→ Text excerpt:
** Begin **

A picture tells more than a thousand words ... Anselm Kiefer at Schloss Gottorf

“I think in images. Poems help with that. They are buoys in the sea. I swim to them, from one to the next; without them, I am lost.” Thus German artist Anselm Kiefer began his speech in 2008, accepting the Peace Prize awarded annually during the Frankfurt Book Fair. Anselm Kiefer is the first fine artist to be awarded this prestigious prize by the German Publishers and Booksellers Association.

The association’s official statement points out that Kiefer’s use of words and quotes from poems have been part of the reason why they awarded the prestigious prize to him. “Kiefer also made the book itself – the book as a form – into a decisive vehicle of expression. His monumental leaden works appear as shields against a defeatism that dares to deny a future to books and reading.”

The exhibit “Anselm Kiefer aus der Sammlung Eva und Dr. Carl Großhaus” is on view at the gallery Kreuzstall of Gottorf Castle through April 13. The exhibit of 19 art works offers an intimate view of Kiefer’s vocabulary of the past years and two of the works on view provide the raison d’etre for awarding Kiefer this year’s Peace Prize. At the center of the exhibit is a monumental book made of lead, its 18 pages opened in a star-like circular shape, paying homage to Robert Fludd, the 17th century British scholar. The heavy pages of for Robert Fludd – the secret life of plants (2001) show Kiefer’s interpretation of Fludd’s thesis that each plant on earth has an equivalent in starry heavens, thus showing the unity of microcosm and macrocosm. The sculpture Pour St. Perse: Etroits sont les vaisseau (2007) is a pile of 13 leaden books, the top one kept open by a bookmark in the shape of a boat cast in lead.


View of galleries at Schloss Gottorf - Anselm Kiefer: pour St. John Perse: Etroits sont les vaisseaux, 2007 

 

By comparison the mixed media paintings lining the wall on the right side of this beautiful exhibition space seem light, mediumistic, even vulnerable.

** End **

→ Supplied material:
** Begin **

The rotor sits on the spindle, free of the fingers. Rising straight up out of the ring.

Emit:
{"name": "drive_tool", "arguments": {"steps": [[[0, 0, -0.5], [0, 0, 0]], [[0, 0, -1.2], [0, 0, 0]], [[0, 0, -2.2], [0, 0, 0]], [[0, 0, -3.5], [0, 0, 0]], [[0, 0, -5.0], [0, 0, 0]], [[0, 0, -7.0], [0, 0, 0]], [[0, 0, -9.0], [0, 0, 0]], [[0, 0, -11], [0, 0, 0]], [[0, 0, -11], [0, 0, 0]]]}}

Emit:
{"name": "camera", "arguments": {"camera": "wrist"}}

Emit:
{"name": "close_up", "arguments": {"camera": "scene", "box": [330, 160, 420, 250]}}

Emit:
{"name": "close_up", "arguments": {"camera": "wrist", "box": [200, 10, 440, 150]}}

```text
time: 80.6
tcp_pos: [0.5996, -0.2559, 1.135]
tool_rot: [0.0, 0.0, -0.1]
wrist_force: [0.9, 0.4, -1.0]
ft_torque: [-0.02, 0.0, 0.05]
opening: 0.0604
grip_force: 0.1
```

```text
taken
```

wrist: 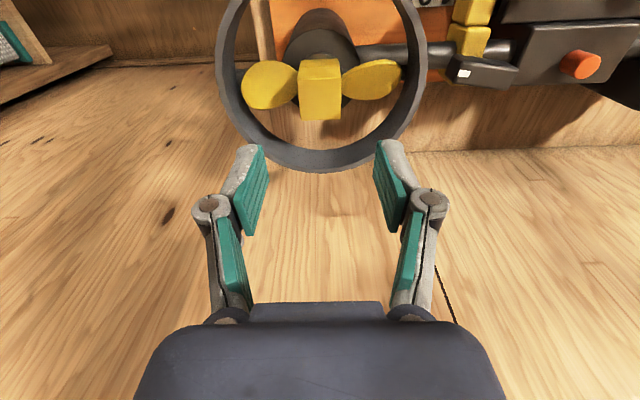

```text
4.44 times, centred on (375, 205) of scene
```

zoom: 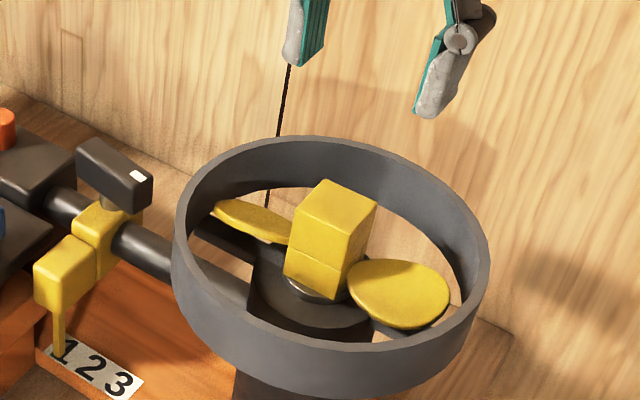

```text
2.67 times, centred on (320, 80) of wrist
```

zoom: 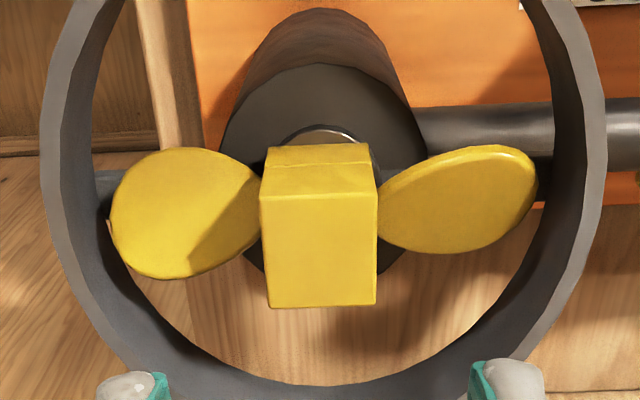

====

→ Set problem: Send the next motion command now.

** End **

→ Set problem: Extract from the text excerpt the words running from "A picture tells" to "and Booksellers Association.".

→ The completed task:
A picture tells more than a thousand words ... Anselm Kiefer at Schloss Gottorf

“I think in images. Poems help with that. They are buoys in the sea. I swim to them, from one to the next; without them, I am lost.” Thus German artist Anselm Kiefer began his speech in 2008, accepting the Peace Prize awarded annually during the Frankfurt Book Fair. Anselm Kiefer is the first fine artist to be awarded this prestigious prize by the German Publishers and Booksellers Association.